There are two contracts at issue. They are long and complicated in the abstract. But when

one focuses on just the provisions pertinent to this appeal, it quickly becomes apparent that the

material exchange is a simple one: Allied dismantles U.S. Steel’s Fairless plant at essentially no

cost, and, in return, U.S. Steel lets Allied keep and sell the scrap metal generated by that

dismantling work.

First, there is the parties’ 1992 construction contract (which concerned dismantling work

to be performed at the “hot end” of the Fairless plant1 and which the parties refer to as the

1 This litigation concerns dismantling work to be performed at the “cold end” of the plant, by contrast. But the distinction is immaterial for present purposes.

2 No. 19-3326, Allied Erecting and Dismantling Co., Inc. v. U.S. Steel Corp.

“1992 Specification”). In this contract, U.S. Steel promised Allied that, after it (U.S. Steel)

completed asbestos removal at any Fairless facility it intended to dismantle, it would “assign to

[Allied] ownership of [that] facility,” R.269-2 (1992 Specification § 5.2) (Page ID #18069), in

exchange for just one dollar, id. § 8.1 (Page ID #18084). And, the contract continued, this

assignment of ownership would include, among other materials, (a) “[a]ll ferrous and non-ferrous

scrap resulting from the dismantling work,” (b) “[a]ll ferrous and non-ferrous scrap located within

each dismantling area,” and (c) “[r]ailroad track located within a specific dismantling area which

exclusively serves that dismantling area.” Id. §§ 5.2.1, 5.2.2, 5.2.5 (Page ID #18069–70).

Moreover, the contract noted near its conclusion, although U.S. Steel could not “remove any

complete facility from the scope of this Specification” after Allied commenced work at that

facility, U.S. Steel could remove “a building” from Allied’s scope of work, so long as U.S. Steel

paid Allied “50% of the ‘Scrap Value.’” Id. §§ 10.2, 10.3 (Page ID #18084).
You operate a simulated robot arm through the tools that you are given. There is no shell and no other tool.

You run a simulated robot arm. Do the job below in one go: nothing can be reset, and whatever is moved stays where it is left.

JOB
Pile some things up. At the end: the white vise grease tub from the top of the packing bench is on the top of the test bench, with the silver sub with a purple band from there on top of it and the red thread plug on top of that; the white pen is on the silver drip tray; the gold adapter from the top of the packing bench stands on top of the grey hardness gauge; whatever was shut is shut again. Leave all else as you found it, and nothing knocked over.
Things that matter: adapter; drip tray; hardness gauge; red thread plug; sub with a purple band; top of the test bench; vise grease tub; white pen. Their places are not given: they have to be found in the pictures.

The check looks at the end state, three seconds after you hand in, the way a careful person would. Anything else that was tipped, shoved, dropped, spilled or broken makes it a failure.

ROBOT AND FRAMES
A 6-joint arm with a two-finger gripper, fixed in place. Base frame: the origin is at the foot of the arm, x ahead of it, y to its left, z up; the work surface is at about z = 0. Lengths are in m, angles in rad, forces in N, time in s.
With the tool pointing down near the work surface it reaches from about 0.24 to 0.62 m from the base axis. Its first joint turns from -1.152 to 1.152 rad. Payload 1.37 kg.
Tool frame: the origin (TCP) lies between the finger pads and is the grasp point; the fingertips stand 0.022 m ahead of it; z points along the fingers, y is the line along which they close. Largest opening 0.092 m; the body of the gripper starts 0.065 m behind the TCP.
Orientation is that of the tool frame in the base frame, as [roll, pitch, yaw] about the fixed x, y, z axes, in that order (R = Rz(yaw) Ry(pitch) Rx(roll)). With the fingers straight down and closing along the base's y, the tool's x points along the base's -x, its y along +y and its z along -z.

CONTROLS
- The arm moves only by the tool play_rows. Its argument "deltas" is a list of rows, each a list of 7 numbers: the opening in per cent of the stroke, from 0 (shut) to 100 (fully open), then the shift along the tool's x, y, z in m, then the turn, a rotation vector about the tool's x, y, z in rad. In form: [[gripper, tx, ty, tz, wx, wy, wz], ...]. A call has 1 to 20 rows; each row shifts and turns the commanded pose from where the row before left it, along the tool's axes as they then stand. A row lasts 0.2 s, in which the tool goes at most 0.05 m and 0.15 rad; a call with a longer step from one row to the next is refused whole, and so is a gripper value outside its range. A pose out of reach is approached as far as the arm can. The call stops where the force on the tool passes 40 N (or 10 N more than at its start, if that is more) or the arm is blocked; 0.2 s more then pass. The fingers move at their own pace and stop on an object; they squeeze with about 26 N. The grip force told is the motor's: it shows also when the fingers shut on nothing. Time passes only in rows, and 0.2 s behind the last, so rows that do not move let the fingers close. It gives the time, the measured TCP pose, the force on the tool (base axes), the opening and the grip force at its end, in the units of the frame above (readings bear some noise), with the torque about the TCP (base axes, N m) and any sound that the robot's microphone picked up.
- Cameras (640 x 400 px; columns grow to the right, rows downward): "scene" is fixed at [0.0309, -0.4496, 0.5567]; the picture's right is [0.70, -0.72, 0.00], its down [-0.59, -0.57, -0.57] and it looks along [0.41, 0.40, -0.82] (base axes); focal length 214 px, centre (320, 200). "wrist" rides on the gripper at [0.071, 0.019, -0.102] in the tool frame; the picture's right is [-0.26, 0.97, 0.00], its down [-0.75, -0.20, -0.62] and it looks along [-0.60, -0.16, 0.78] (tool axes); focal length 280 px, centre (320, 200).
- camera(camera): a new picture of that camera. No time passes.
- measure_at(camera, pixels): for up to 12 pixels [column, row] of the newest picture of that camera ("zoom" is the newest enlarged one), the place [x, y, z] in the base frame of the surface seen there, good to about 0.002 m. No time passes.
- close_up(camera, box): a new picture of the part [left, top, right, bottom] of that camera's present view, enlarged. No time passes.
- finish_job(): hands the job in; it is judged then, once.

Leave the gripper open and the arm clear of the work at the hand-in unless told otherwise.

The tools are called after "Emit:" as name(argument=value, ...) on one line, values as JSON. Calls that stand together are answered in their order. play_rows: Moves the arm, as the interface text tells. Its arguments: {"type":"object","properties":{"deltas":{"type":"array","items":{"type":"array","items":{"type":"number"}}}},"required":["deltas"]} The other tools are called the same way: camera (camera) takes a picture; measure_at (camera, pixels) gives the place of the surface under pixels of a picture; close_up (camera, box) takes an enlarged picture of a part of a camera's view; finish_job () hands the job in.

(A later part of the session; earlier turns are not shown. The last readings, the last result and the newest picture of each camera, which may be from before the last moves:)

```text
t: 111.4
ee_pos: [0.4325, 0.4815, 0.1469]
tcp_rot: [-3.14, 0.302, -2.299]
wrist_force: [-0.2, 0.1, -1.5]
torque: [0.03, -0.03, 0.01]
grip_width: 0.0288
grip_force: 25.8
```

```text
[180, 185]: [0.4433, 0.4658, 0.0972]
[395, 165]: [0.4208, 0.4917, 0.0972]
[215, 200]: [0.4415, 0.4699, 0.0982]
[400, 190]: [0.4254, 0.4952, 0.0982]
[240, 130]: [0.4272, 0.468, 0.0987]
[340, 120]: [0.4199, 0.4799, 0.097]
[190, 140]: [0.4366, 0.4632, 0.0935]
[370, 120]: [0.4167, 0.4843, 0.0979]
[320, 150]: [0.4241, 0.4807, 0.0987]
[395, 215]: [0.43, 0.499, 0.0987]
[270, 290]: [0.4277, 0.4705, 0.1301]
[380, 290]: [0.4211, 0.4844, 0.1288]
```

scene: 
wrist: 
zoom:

Second, there is the 2003 settlement agreement between the parties (the “2003 AIP”),

which built upon the 1992 Specification. In this contract, U.S. Steel promised Allied that “[a]ny

further dismantling work” that needed to be done at the Fairless plant (and that U.S. Steel had

“released and authorized in writing for dismantling”) would “be awarded to and performed by

[Allied]” pursuant to “the same relevant terms and conditions contained in” the 1992 Specification.

R.269-4 (2003 AIP § III) (Page ID #18108). Indeed, just like in the 1992 Specification, this

agreement stated explicitly, “[Allied] will own all ferrous and non-ferrous scrap generated on any

projects awarded to [it].” Id. § II(B)(7) (Page ID #18107). And in exchange for all this, the

agreement concluded, Allied would conduct its dismantling free of charge. See id. § III (Page ID

#18108) (“[S]uch dismantling shall be at no cost to U.S. Steel. . . .”).

3 No. 19-3326, Allied Erecting and Dismantling Co., Inc. v. U.S. Steel Corp.

B.

We now turn to Allied’s two breach of contract claims, and the evidence it adduced at trial

in support of those claims.

First, there is Allied’s breach of contract count IV. Here, Allied alleges that U.S. Steel

removed certain buildings from the scope of Allied’s dismantling work without compensating

Allied for the buildings’ scrap value, thus violating the 1992 Specification’s removal compensation

provision. See R.43 (2d Am. Compl.) (Page ID #549–51). And, as evidence of this breach, Allied

points to the following trial testimony and documentation:

(1) In 2004, U.S. Steel “released and authorized” the Fairless plant’s “Tin and Sheet” facility for dismantling (thus awarding that facility to Allied under the 2003 AIP), see, e.g., R.274 (Trial Tr.) (Page ID #18768–77); (2) Shortly thereafter, Allied commenced work at the Tin and Sheet facility (thus satisfying the removal compensation provision’s precondition for compensation), see, e.g., id. at Page ID #18857, 18868; (3) during or after June 2008,2 U.S. Steel removed from Allied’s scope of dismantling work certain buildings within the Tin and Sheet facility, see, e.g., Allied I, 726 F. App’x at 285 (collecting record citations); (4) U.S. Steel failed to pay Allied 50% of the removed buildings’ “Scrap Value,” in violation of the 1992 Specification’s removal compensation provision, see, e.g., R.274 (Trial Tr.) (Page ID #18868–69); and (5) this breach caused Allied to suffer damages, see, e.g., R.280 (Trial Tr.) (Page ID #20558–61).

2 Why “June 2008”? Because, in our prior decision, we emphasized that the only reason U.S. Steel was not entitled to JMOL on Allied’s breach of contract counts IV and V (whereas U.S. Steel was so entitled on Allied’s other contract claim) was that “Allied introduced evidence that could lead a reasonable factfinder to conclude that U.S.